50% is still minuscule and doesn't pay the rent. Besides the smaller presses are not the ones that can fill our stores. In the end and empty store is a store that is going out of business. As for me, I sell online and this is still a real challenge because of the shipping costs.

Quote:
“That 75% discount publishers have to give the big retailers may look good, but it also translates into thousands of copies returned.”

And as for returns, it is the large chains who are doing all the returning, Independents rarely do returns. It is because we know our customers and know what will sell. The chains are the ones putting the discount book business on steroids and causing the prices of books to rise exponentially, thus causing many of the woes of the Independents. Read Andrew Laities' book the "Rebel Bookseller" he does and excellent job explaining this.

Quote:
“Independent booksellers are the conduit by which readers can discover new and talented writers. Independent publishers, especially those of us developing the digital publishing model, have the ability to ensure those talented people get published. It would seem that the potential benefit of a collaboration between us is well worth looking into.”

We have always championed new writers. I can't even count the number of new writers that I've personally championed and helped get their careers going. Forgive me for sounding pissed, but I really don't feel like being lectured to by someone who obviously thinks that Independent booksellers are idiots. We've been treated this way by the whole industry. Like we are the ones doing evil stupid things that have caused our own demise. It is the industry that has decided that Booksellers are to go the way of the dinosaur and with us goes the very heart of the business

1 comments:

Andy Laties said...

Hi Liz and Jenn,

Liz: I enjoy your posts on Pub-Forum.

Jenn: Thanks for the plug.

Here is a New York Magazine article about the launch of the second location of my NYC store, Vox Pop. The article is an interview with my partner, the publisher Sander Hicks (founder of Soft Skull Pres).

After you read this article you will understand that there are booksellers who are completely uninterested in playing by anybody's rules...

http://nymag.com/daily/food/2008/03/radical_coffee_shop_vox_pop_op_1.html#

Radical Coffee Shop Vox Pop Opens in Bowery Poetry Club

Sander Hicks is a former book publisher (he ran Soft Skull Press), a proselytizer for the 9/11 conspiracy-theory movement, and proprietor of a politicized coffee shop/bookstore called Vox Pop in Flatbush that he dreams of building into a national chain rivaling Starbucks. With his second location set to open (inside the Bowery Poetry Club in the East Village), he spoke to Jeff Koyen.

What is Vox Pop?
"It's an experimental business that's a hybrid of socialism, anarchism, and the best of — I would say — baby-boomer capitalism. Or punk-rock capitalism: Capitalism that's into abolishing capitalism as we know it."

What does that mean?
"I've had moderate success at running a business that's a little bit (or a lot) different from every other business or boss that I've ever worked for. I care a lot more."

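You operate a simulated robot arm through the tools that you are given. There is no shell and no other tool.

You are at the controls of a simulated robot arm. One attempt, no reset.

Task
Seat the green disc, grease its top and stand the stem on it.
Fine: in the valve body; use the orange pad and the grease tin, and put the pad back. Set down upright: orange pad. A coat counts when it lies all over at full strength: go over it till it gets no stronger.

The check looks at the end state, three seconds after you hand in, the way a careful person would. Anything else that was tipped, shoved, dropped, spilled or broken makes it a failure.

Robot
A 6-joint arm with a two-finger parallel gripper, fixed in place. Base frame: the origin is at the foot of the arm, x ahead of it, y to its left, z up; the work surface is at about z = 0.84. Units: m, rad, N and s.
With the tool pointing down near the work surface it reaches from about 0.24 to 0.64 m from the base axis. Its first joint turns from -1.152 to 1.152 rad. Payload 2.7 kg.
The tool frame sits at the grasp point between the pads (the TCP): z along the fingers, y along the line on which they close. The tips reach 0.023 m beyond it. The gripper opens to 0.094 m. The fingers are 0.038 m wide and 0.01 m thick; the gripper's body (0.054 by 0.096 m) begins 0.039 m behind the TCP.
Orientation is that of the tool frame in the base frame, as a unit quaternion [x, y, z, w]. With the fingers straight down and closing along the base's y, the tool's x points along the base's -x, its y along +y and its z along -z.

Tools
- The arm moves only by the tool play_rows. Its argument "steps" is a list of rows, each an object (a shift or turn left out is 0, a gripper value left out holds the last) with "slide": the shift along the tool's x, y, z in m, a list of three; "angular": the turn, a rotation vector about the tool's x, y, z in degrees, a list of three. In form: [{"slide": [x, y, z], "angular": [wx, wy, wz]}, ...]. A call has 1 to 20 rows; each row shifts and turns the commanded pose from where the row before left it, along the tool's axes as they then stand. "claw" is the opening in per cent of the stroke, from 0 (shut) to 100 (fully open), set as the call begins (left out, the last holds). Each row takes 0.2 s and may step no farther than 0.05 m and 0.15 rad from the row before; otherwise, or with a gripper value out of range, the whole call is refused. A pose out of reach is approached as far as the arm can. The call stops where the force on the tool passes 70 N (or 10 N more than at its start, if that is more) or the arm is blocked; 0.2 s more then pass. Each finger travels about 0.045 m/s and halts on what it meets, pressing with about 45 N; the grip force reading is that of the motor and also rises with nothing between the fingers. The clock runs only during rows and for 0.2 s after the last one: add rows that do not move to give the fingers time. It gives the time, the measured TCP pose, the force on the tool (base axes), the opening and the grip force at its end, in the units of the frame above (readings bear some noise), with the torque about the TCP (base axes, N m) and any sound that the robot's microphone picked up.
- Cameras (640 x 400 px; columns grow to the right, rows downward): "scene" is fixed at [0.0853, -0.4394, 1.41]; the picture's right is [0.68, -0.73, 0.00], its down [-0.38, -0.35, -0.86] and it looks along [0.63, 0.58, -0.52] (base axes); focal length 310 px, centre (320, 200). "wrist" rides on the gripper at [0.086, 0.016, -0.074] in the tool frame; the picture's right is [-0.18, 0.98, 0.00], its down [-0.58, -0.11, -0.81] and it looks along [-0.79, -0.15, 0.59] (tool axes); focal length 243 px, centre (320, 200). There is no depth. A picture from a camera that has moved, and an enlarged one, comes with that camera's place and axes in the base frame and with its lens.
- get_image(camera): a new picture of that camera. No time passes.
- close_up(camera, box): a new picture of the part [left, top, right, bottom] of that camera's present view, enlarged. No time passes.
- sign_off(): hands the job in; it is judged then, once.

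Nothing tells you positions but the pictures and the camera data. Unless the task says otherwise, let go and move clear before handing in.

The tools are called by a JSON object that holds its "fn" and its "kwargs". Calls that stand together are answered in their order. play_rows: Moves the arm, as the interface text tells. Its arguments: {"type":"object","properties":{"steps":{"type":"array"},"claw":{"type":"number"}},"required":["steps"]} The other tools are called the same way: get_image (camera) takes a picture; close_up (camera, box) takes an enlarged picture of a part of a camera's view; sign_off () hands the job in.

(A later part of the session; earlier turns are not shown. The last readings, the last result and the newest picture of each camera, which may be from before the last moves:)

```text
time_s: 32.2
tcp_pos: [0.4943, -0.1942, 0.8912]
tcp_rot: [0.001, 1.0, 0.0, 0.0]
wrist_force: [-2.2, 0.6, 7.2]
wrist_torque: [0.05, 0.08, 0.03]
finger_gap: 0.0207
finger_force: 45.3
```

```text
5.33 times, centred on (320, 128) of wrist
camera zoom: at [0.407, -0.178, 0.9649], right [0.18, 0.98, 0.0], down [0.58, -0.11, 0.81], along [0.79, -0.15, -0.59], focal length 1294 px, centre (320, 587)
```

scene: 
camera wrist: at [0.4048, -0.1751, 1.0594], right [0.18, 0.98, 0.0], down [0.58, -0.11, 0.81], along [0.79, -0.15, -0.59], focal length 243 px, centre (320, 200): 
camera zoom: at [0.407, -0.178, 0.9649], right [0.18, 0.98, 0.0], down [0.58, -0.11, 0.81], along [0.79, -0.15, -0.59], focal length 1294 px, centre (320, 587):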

Like employing some of the world's last Wobblies, members of the Industrial Workers of the World?
"This is something we created there. It's not like we brought in Wobblies; we had an election a couple years ago. But to be honest, the union isn't super-active at Vox Pop 1. They spend a lot of their energy and time and vitriol against Starbucks."

But you, too, want thousands of locations. How will you raise the money?
"Because as fucked-up as America is, people still want to believe in the American Dream. Vox Pop is capitalism in its best, purest sense. Not capitalism of Starbucks or McDonald's, but capitalism of, "Hey, there's a bountiful world out there; God loves you. Sure, there's a world of evil and corruption, but people can take their stand and figure out for themselves what they really believe and what they really want to do."